Similar to a data warehouse, a data lake acts as a repository for disparate enterprise data sources.

But unlike a data warehouse, the goal of a data lake is not to provide decision support and data analytics. Instead, the main goal of a data lake is to store all data in its raw native format within a single platform.

Notable examples of data lakes include Amazon S3, Apache Hadoop, Microsoft Azure Data Lake Storage (ADLS).

Let’s compare the two solutions more closely. 

Differences between a data lake and a data warehouse

As a big picture comparison, a data warehouse (or its more streamlined version, the data mart) can be thought of as bottled water - filtered, packaged, and ready to consume. 

The data lake, on the other hand, is best characterized as a raw, untamed body of water.

The metaphor makes instinctual sense, but let’s dig deeper into the comparison to better contrast and understand the two data solutions. 

There are 9 main differences between a data lake and a data warehouse:

1. Data types

Data lakes store raw data in its native format. This can include transactional data from CRMs and ERPs, but also less-structured data such as IoT devices logs (text), images (.png, .jpg, …), videos (.mp3, .wave, …), and other complex data types.

The types of data a data warehouse stores, on the other hand, are the same types that relational databases store - text, numerical data types, and other types handled by SQL queries. 

2. Data structure

The raw vs SQL-type distinction can also be characterized as a structured vs unstructured data comparison.

Data lakes store structured data, semi-structured data, and unstructured data at ease. 

While the data warehouses store structured data, and some (like Snowflake with its variant and object data type) can store semi-structured data.
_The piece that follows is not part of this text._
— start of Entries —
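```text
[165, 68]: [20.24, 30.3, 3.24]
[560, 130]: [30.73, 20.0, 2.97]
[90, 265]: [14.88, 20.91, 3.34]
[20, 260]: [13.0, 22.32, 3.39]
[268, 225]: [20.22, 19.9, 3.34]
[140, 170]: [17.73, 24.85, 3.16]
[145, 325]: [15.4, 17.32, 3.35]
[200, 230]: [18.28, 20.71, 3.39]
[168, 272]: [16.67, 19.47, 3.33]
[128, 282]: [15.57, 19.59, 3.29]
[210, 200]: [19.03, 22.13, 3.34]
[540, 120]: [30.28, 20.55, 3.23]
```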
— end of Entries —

Data warehouses can hold information from semi-structured or unstructured sources, but need to transform it first - by computing metrics over it (e.g. compute metric of how many times our brand name appears in the search results instead of saving all search results). 

3. Data curation

Data lakes store all the information - the ones which an enterprise needs, the ones it might need in the future, and even the information that might never be used by analysts.

In contrast, a data warehouse carefully selects what data it will store before loading it into the data warehouse. 

4. Schema

The schema describes the formal organization of data.

Data lakes use schema-on-read. Aka, the format and organization of data is specified every time we read data and there is no presupposed grand organization principle before we query the data in the data lake.

Data lakes use schema-on-write - the format and organization of data need to be determined in detail before the data is written to the data warehouse. 

Data operatives and architects spend a lot of time designing the data model (normalized tables, denormalized tables, star schemas, snowflake schemas) to make the data structure easy to use for data analysts and reporting. 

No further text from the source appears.